_Requirements_
Write the data out again, character for character, with no images.

_Provided material_
# # #

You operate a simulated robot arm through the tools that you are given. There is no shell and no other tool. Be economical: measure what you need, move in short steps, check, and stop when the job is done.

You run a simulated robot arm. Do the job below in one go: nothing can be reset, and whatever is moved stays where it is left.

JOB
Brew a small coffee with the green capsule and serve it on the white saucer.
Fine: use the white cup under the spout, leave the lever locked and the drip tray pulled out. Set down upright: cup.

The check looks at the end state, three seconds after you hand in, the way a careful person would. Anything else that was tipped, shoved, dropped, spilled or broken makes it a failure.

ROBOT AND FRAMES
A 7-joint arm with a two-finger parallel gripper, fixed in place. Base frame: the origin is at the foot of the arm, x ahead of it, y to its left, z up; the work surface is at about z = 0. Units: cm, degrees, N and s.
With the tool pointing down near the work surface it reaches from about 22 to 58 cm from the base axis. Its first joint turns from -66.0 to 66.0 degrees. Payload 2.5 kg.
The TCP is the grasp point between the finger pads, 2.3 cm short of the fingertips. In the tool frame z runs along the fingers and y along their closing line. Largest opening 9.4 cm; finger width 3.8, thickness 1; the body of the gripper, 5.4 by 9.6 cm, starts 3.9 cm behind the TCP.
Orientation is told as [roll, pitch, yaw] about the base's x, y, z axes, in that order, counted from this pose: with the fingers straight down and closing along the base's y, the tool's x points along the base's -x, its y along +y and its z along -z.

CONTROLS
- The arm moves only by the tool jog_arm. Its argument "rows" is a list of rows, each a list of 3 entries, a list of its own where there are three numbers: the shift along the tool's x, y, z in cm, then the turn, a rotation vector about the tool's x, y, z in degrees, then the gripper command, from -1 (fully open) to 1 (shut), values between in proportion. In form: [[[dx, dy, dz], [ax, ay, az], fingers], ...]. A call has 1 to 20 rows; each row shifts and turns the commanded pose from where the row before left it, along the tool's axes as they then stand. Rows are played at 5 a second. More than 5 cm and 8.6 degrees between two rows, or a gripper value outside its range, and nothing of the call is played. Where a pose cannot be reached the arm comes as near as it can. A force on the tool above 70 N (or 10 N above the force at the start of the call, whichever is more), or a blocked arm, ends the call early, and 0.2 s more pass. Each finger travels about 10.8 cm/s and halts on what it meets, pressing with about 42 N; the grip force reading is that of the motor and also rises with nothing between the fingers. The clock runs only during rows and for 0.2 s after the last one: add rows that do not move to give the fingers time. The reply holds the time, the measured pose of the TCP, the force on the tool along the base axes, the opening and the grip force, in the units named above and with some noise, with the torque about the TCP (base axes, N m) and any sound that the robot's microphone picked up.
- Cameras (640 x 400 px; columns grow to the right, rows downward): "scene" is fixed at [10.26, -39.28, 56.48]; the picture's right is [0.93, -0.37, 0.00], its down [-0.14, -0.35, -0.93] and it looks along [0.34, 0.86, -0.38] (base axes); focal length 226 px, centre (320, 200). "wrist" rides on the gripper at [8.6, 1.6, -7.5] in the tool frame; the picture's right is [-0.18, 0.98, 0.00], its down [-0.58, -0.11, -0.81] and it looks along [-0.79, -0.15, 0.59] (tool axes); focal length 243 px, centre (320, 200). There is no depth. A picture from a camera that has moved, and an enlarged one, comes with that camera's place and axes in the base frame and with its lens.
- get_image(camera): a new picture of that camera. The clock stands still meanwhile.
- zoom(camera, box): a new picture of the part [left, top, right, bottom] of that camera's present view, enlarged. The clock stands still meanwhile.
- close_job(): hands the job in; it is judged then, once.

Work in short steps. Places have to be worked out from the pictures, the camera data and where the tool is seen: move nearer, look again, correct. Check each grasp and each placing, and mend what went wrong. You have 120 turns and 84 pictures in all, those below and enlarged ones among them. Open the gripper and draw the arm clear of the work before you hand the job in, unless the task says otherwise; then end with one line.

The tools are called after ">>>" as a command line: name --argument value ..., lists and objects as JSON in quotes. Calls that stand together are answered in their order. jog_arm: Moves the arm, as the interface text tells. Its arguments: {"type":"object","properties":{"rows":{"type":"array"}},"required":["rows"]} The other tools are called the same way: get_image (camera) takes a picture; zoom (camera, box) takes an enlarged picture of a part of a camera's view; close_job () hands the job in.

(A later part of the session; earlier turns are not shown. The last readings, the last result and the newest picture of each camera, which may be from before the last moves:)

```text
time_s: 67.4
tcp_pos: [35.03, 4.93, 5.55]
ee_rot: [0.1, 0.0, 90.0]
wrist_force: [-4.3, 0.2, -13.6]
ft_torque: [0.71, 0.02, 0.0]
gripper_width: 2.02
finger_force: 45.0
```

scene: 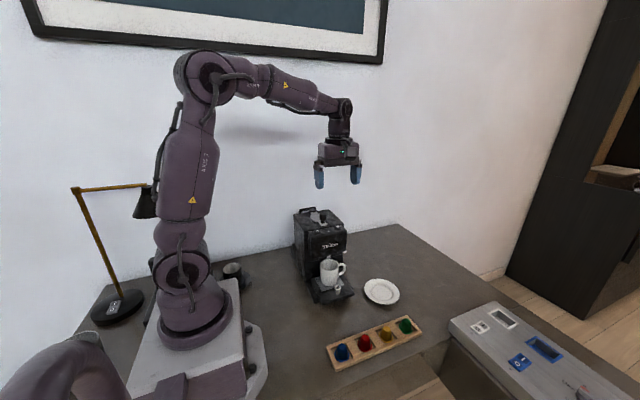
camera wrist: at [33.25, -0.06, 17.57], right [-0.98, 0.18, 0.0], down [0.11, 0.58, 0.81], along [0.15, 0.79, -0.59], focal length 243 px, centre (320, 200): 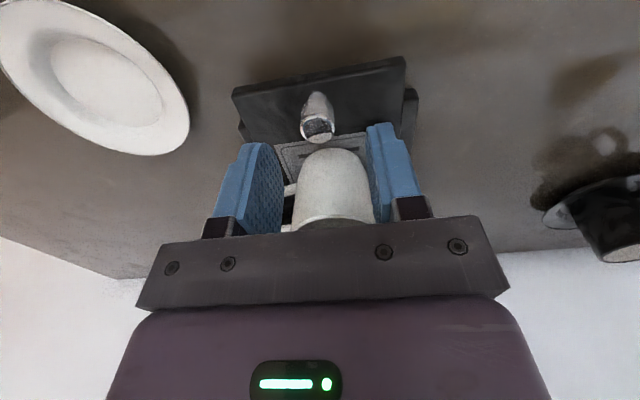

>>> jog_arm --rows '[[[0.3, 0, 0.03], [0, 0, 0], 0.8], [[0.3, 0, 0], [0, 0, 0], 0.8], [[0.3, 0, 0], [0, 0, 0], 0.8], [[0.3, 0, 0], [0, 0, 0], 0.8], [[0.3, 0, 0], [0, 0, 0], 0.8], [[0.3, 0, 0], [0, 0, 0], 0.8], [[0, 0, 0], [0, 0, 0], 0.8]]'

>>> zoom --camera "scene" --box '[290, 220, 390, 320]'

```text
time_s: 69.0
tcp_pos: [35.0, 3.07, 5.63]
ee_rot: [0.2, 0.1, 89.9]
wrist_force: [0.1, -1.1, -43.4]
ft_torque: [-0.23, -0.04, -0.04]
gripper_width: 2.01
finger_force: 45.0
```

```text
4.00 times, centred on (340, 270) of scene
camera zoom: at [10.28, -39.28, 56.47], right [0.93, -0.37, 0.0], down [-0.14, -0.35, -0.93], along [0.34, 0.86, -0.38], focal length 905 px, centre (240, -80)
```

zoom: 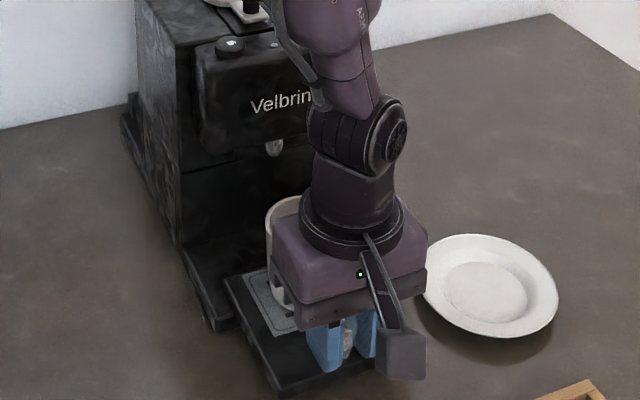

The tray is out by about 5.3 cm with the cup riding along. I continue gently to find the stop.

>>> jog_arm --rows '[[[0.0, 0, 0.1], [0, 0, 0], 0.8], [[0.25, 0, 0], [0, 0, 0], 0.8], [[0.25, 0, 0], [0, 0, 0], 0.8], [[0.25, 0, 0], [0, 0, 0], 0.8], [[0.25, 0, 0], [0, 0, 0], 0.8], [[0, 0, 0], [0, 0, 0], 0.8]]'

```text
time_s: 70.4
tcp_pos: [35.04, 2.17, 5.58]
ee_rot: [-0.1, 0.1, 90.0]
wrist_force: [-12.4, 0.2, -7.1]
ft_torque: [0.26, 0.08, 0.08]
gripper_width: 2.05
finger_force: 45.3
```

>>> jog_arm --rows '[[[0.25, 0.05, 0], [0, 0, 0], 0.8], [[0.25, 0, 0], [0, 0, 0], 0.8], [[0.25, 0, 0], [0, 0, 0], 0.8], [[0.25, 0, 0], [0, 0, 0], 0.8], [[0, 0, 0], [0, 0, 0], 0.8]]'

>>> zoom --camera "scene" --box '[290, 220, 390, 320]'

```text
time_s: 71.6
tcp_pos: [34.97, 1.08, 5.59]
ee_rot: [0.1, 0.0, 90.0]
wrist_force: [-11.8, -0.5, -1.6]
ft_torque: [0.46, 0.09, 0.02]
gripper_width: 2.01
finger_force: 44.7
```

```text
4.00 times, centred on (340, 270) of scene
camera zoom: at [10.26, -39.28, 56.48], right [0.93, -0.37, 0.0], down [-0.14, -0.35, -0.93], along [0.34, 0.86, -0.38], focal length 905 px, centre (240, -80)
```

# # #

_Answer to this task_
You operate a simulated robot arm through the tools that you are given. There is no shell and no other tool. Be economical: measure what you need, move in short steps, check, and stop when the job is done.

You run a simulated robot arm. Do the job below in one go: nothing can be reset, and whatever is moved stays where it is left.

JOB
Brew a small coffee with the green capsule and serve it on the white saucer.
Fine: use the white cup under the spout, leave the lever locked and the drip tray pulled out. Set down upright: cup.

The check looks at the end state, three seconds after you hand in, the way a careful person would. Anything else that was tipped, shoved, dropped, spilled or broken makes it a failure.

ROBOT AND FRAMES
A 7-joint arm with a two-finger parallel gripper, fixed in place. Base frame: the origin is at the foot of the arm, x ahead of it, y to its left, z up; the work surface is at about z = 0. Units: cm, degrees, N and s.
With the tool pointing down near the work surface it reaches from about 22 to 58 cm from the base axis. Its first joint turns from -66.0 to 66.0 degrees. Payload 2.5 kg.
The TCP is the grasp point between the finger pads, 2.3 cm short of the fingertips. In the tool frame z runs along the fingers and y along their closing line. Largest opening 9.4 cm; finger width 3.8, thickness 1; the body of the gripper, 5.4 by 9.6 cm, starts 3.9 cm behind the TCP.
Orientation is told as [roll, pitch, yaw] about the base's x, y, z axes, in that order, counted from this pose: with the fingers straight down and closing along the base's y, the tool's x points along the base's -x, its y along +y and its z along -z.

CONTROLS
- The arm moves only by the tool jog_arm. Its argument "rows" is a list of rows, each a list of 3 entries, a list of its own where there are three numbers: the shift along the tool's x, y, z in cm, then the turn, a rotation vector about the tool's x, y, z in degrees, then the gripper command, from -1 (fully open) to 1 (shut), values between in proportion. In form: [[[dx, dy, dz], [ax, ay, az], fingers], ...]. A call has 1 to 20 rows; each row shifts and turns the commanded pose from where the row before left it, along the tool's axes as they then stand. Rows are played at 5 a second. More than 5 cm and 8.6 degrees between two rows, or a gripper value outside its range, and nothing of the call is played. Where a pose cannot be reached the arm comes as near as it can. A force on the tool above 70 N (or 10 N above the force at the start of the call, whichever is more), or a blocked arm, ends the call early, and 0.2 s more pass. Each finger travels about 10.8 cm/s and halts on what it meets, pressing with about 42 N; the grip force reading is that of the motor and also rises with nothing between the fingers. The clock runs only during rows and for 0.2 s after the last one: add rows that do not move to give the fingers time. The reply holds the time, the measured pose of the TCP, the force on the tool along the base axes, the opening and the grip force, in the units named above and with some noise, with the torque about the TCP (base axes, N m) and any sound that the robot's microphone picked up.
- Cameras (640 x 400 px; columns grow to the right, rows downward): "scene" is fixed at [10.26, -39.28, 56.48]; the picture's right is [0.93, -0.37, 0.00], its down [-0.14, -0.35, -0.93] and it looks along [0.34, 0.86, -0.38] (base axes); focal length 226 px, centre (320, 200). "wrist" rides on the gripper at [8.6, 1.6, -7.5] in the tool frame; the picture's right is [-0.18, 0.98, 0.00], its down [-0.58, -0.11, -0.81] and it looks along [-0.79, -0.15, 0.59] (tool axes); focal length 243 px, centre (320, 200). There is no depth. A picture from a camera that has moved, and an enlarged one, comes with that camera's place and axes in the base frame and with its lens.
- get_image(camera): a new picture of that camera. The clock stands still meanwhile.
- zoom(camera, box): a new picture of the part [left, top, right, bottom] of that camera's present view, enlarged. The clock stands still meanwhile.
- close_job(): hands the job in; it is judged then, once.

Work in short steps. Places have to be worked out from the pictures, the camera data and where the tool is seen: move nearer, look again, correct. Check each grasp and each placing, and mend what went wrong. You have 120 turns and 84 pictures in all, those below and enlarged ones among them. Open the gripper and draw the arm clear of the work before you hand the job in, unless the task says otherwise; then end with one line.

The tools are called after ">>>" as a command line: name --argument value ..., lists and objects as JSON in quotes. Calls that stand together are answered in their order. jog_arm: Moves the arm, as the interface text tells. Its arguments: {"type":"object","properties":{"rows":{"type":"array"}},"required":["rows"]} The other tools are called the same way: get_image (camera) takes a picture; zoom (camera, box) takes an enlarged picture of a part of a camera's view; close_job () hands the job in.

(A later part of the session; earlier turns are not shown. The last readings, the last result and the newest picture of each camera, which may be from before the last moves:)

```text
time_s: 67.4
tcp_pos: [35.03, 4.93, 5.55]
ee_rot: [0.1, 0.0, 90.0]
wrist_force: [-4.3, 0.2, -13.6]
ft_torque: [0.71, 0.02, 0.0]
gripper_width: 2.02
finger_force: 45.0
```

scene: 
camera wrist: at [33.25, -0.06, 17.57], right [-0.98, 0.18, 0.0], down [0.11, 0.58, 0.81], along [0.15, 0.79, -0.59], focal length 243 px, centre (320, 200): 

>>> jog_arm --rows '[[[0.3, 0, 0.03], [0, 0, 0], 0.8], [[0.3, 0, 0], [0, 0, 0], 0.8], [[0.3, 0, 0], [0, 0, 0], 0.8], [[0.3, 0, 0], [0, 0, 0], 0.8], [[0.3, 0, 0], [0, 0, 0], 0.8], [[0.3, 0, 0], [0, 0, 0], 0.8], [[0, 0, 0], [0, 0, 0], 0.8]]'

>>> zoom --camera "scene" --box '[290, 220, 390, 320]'

```text
time_s: 69.0
tcp_pos: [35.0, 3.07, 5.63]
ee_rot: [0.2, 0.1, 89.9]
wrist_force: [0.1, -1.1, -43.4]
ft_torque: [-0.23, -0.04, -0.04]
gripper_width: 2.01
finger_force: 45.0
```

```text
4.00 times, centred on (340, 270) of scene
camera zoom: at [10.28, -39.28, 56.47], right [0.93, -0.37, 0.0], down [-0.14, -0.35, -0.93], along [0.34, 0.86, -0.38], focal length 905 px, centre (240, -80)
```

zoom: 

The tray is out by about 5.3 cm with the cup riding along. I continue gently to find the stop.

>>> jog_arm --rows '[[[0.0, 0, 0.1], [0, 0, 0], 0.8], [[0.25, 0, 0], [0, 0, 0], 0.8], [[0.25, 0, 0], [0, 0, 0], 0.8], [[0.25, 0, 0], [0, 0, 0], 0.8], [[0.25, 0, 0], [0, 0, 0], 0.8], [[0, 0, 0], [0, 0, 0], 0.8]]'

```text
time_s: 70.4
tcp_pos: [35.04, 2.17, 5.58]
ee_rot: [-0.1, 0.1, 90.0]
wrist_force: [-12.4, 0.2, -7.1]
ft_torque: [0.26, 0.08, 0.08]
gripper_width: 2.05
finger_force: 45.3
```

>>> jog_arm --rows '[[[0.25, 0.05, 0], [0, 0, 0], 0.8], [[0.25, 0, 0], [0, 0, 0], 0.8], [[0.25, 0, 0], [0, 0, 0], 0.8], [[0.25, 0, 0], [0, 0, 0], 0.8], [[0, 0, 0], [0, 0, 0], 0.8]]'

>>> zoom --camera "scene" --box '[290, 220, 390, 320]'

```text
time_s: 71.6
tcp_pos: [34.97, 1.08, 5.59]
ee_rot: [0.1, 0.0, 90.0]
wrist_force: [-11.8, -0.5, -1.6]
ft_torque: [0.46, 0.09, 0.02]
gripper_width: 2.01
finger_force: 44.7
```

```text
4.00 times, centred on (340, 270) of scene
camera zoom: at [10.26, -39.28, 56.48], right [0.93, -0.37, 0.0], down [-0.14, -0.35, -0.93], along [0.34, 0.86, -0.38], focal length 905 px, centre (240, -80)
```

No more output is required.